After their superheroic transformations, the characters usually veer off into selfless heroics and impossible moralism. But that’s the opposite of what happens to The Death-Ray’s teen outcast Andy, who discovers his superpowers after sucking on a cigarette from his obnoxious pal Louie. Once Andy gets his hands on a weapon that can eradicate anything in sight with an audible pop, things quickly fall apart into an existential muddle with little to no redemption in sight.

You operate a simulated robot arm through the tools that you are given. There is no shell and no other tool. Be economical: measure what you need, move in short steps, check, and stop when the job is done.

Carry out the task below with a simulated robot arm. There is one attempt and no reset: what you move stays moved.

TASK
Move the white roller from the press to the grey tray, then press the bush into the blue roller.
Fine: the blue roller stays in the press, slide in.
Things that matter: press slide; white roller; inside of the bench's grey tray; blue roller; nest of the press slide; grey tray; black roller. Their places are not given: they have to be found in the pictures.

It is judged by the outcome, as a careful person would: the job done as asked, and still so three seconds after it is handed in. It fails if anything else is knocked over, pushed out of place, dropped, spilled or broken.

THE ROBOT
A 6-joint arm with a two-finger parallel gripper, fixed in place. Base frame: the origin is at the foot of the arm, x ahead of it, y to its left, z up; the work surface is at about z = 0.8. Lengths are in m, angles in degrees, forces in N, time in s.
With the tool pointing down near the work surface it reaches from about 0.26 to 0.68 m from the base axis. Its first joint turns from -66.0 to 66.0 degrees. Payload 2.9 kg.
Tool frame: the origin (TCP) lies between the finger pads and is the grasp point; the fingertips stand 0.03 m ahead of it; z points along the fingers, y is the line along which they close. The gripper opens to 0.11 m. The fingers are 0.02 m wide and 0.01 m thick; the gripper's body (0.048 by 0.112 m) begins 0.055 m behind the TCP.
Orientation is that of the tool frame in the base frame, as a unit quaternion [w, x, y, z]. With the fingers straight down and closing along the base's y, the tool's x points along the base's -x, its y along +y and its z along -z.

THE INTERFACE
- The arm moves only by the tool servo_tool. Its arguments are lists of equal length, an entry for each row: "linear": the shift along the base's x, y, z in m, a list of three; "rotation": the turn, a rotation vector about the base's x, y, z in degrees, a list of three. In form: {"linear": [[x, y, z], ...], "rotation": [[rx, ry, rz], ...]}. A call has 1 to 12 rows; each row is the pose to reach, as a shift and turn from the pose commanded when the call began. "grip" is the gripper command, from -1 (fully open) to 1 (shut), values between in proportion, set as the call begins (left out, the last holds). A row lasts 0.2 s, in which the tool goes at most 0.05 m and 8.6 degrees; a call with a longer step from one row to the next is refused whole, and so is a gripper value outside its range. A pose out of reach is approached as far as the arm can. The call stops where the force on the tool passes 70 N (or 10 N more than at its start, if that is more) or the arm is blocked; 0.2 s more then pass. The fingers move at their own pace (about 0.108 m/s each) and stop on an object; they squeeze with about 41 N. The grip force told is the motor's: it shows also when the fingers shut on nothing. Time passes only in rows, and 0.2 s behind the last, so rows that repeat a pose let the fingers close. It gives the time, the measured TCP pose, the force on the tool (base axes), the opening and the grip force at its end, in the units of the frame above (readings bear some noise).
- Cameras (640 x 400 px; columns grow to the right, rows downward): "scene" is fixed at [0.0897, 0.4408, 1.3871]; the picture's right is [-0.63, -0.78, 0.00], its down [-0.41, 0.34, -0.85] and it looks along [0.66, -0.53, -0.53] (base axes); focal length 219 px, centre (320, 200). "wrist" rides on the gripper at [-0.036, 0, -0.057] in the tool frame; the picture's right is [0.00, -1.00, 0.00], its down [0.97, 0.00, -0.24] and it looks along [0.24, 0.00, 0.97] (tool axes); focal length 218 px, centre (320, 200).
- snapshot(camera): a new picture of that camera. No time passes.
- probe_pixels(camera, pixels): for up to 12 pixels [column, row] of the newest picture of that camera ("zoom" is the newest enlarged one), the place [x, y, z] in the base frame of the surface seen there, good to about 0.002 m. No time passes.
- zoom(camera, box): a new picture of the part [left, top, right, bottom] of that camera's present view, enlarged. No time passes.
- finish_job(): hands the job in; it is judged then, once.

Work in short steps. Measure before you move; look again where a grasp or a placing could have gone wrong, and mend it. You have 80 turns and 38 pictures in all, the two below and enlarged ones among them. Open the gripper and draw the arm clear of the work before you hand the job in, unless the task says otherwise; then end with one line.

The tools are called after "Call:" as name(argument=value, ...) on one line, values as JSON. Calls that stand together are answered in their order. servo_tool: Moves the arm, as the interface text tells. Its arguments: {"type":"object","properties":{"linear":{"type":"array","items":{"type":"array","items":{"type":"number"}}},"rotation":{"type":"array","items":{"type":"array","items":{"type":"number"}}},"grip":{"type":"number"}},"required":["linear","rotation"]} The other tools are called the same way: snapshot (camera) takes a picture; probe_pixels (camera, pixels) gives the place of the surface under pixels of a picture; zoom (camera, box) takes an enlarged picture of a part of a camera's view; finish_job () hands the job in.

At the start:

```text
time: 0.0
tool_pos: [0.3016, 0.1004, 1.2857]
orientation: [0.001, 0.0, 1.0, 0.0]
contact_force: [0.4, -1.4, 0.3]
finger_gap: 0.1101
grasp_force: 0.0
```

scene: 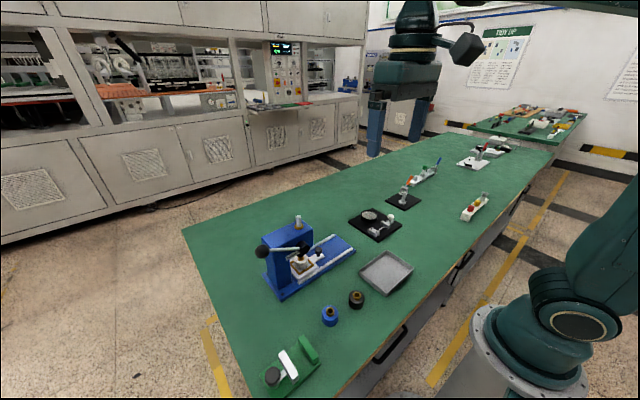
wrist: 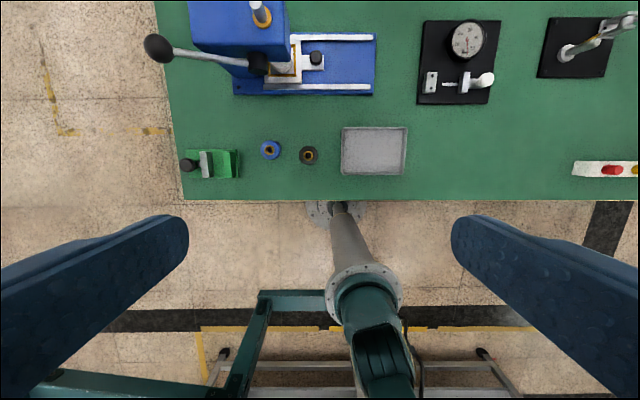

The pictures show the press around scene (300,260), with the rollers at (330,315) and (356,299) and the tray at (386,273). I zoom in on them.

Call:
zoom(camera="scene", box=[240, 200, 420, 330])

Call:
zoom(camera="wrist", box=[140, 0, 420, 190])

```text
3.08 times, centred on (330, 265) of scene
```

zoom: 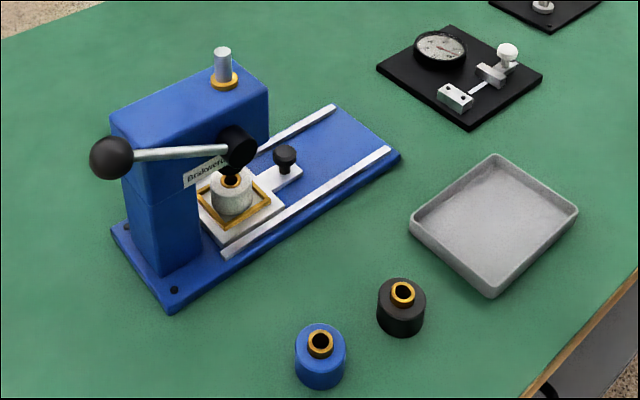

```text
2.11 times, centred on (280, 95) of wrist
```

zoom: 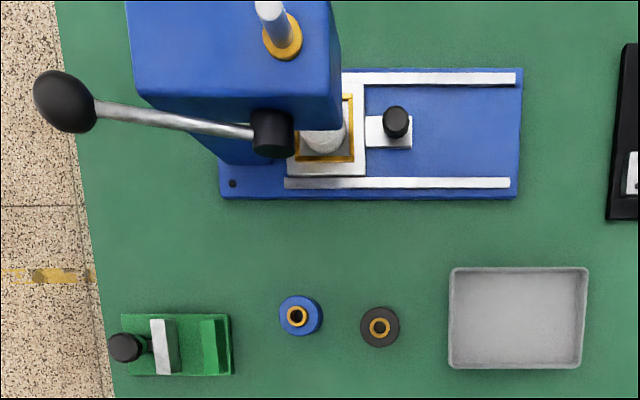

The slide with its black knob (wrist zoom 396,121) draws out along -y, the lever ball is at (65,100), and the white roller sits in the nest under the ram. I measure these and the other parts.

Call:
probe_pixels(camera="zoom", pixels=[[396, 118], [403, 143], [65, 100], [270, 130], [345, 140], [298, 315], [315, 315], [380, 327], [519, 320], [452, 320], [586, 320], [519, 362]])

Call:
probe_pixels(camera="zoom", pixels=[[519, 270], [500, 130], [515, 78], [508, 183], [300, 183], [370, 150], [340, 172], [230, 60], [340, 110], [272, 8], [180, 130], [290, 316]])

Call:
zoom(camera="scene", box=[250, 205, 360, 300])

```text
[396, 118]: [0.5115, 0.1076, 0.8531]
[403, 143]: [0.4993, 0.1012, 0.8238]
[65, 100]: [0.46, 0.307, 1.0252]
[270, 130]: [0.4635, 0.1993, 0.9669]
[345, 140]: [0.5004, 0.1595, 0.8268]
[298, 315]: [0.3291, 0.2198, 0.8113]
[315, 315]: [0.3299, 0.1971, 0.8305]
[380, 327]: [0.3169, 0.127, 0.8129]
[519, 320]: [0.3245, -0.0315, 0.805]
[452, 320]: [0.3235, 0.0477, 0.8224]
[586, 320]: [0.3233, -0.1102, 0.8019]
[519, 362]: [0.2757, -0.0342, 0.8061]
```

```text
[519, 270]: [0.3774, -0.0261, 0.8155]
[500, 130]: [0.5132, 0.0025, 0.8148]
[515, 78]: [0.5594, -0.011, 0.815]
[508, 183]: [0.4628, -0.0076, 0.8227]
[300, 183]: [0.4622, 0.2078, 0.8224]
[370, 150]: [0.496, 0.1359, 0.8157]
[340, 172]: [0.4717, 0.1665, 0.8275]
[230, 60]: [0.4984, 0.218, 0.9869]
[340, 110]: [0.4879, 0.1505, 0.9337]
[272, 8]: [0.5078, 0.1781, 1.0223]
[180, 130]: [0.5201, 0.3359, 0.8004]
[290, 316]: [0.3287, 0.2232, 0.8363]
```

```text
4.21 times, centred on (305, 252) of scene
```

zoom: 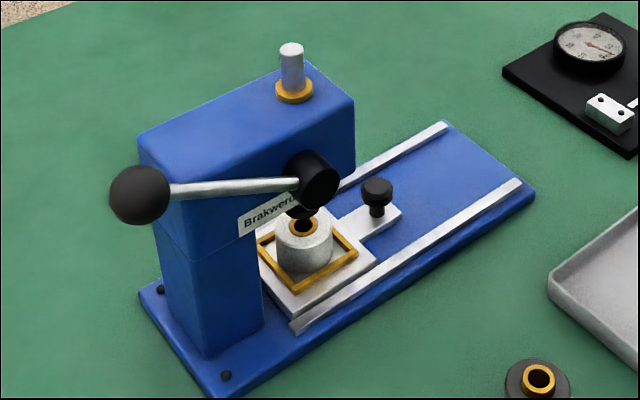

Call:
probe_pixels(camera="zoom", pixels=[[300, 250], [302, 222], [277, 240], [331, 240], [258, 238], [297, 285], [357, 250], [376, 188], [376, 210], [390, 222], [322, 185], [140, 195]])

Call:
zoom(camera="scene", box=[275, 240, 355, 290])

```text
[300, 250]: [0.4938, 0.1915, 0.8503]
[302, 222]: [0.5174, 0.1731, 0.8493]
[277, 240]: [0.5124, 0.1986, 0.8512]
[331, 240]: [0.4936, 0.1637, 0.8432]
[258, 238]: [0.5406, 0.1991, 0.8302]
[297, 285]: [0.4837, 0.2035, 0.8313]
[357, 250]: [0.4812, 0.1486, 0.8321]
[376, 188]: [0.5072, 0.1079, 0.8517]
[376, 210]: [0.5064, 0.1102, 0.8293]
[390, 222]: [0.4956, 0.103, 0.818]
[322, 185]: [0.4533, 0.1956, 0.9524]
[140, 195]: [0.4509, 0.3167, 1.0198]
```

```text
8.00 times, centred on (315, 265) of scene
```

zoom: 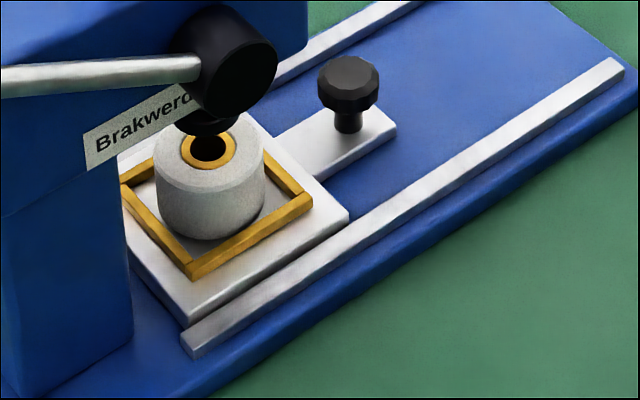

“The Death-Ray is one of the most perfect and fully realized comics of the past decade,” said Chris Oliveros, editor-in-chief and publisher of Drawn & Quarterly, in a Wednesday press release announcing his all-star acquisition. “The story of the alienated Andy is drawn and written to perfection with Dan’s signature subtle humor, stylistic eloquence and understated social commentary, showcasing all of the hallmarks of why Dan is one of the pre-eminent cartoonists of the comics medium.”
This article appeared at WIRED
Daniel Clowes’ Comic Wilson Worms Toward Hollywood
Great news for fans of smartass indie comics: Daniel Clowes’ scathing and hilarious Wilson is heading for Hollywood, helmed by director Alexander Payne.

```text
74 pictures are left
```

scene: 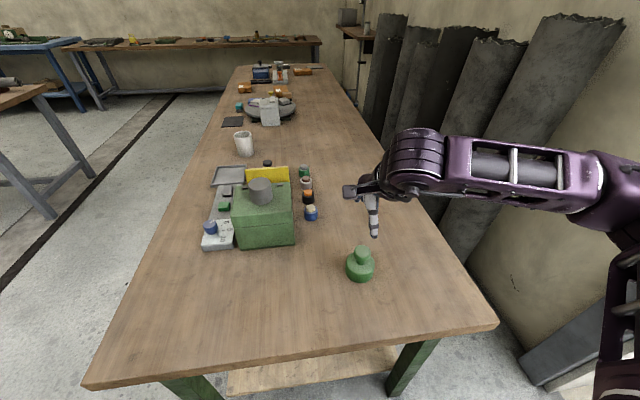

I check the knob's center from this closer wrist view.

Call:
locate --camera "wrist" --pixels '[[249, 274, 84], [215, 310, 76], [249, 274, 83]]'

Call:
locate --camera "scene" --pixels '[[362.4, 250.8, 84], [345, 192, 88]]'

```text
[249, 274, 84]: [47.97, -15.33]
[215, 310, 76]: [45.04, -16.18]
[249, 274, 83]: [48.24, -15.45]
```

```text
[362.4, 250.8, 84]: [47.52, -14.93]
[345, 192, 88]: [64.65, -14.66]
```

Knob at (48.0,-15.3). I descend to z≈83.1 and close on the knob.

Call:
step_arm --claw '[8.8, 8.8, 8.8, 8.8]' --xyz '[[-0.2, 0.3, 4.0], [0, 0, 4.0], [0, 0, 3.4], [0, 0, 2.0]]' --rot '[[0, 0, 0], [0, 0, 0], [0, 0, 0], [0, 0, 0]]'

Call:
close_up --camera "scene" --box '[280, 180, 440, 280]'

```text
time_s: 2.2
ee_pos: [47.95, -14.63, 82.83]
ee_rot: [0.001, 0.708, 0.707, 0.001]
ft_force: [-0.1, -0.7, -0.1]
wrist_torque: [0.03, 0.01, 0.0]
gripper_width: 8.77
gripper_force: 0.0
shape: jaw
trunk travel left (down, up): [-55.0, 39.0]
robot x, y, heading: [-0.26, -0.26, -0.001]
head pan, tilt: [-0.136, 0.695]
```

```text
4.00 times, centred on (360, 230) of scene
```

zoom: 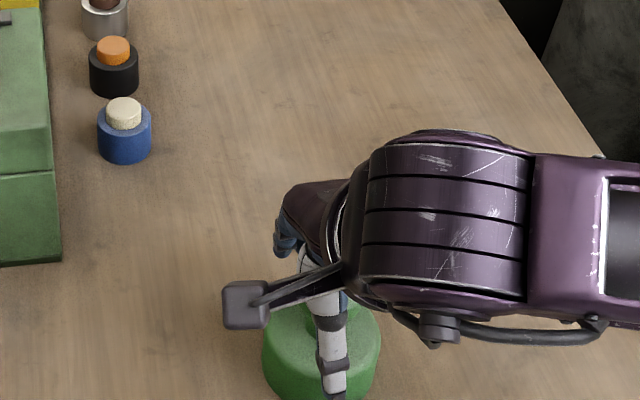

The deal, as reported by Deadline Hollywood, sounds like a marriage made in snarky heaven.
Director Payne’s subversive cult classics like Citizen Ruth and Election mercilessly hazed do-gooders and derelicts dabbling in sex, drugs, politics and media. Even his midlife crises like About Schmidt and Sideways were filled with cranks, winos and idiot savants.
Adapting Clowes’ graphic novel, about a sad-sack heckler named Wilson who continually tries to connect with a humanity he really abhors, for the silver screen should be a cinch.
Better yet, Payne’s Wilson could top off a hat trick of cinema winners based on Clowes’ brilliant comics. The last two — Ghost World and Art School Confidential — were both moving gut-busters. They were also breakouts for future Hollywood heavyweights like Scarlett Johansson and cult heroes like The Middleman himself, Matt Keeslar. The mind reels at who Payne and Clowes might choose to inhabit Wilson’s pathetic frame, but Bill Murray definitely comes to mind.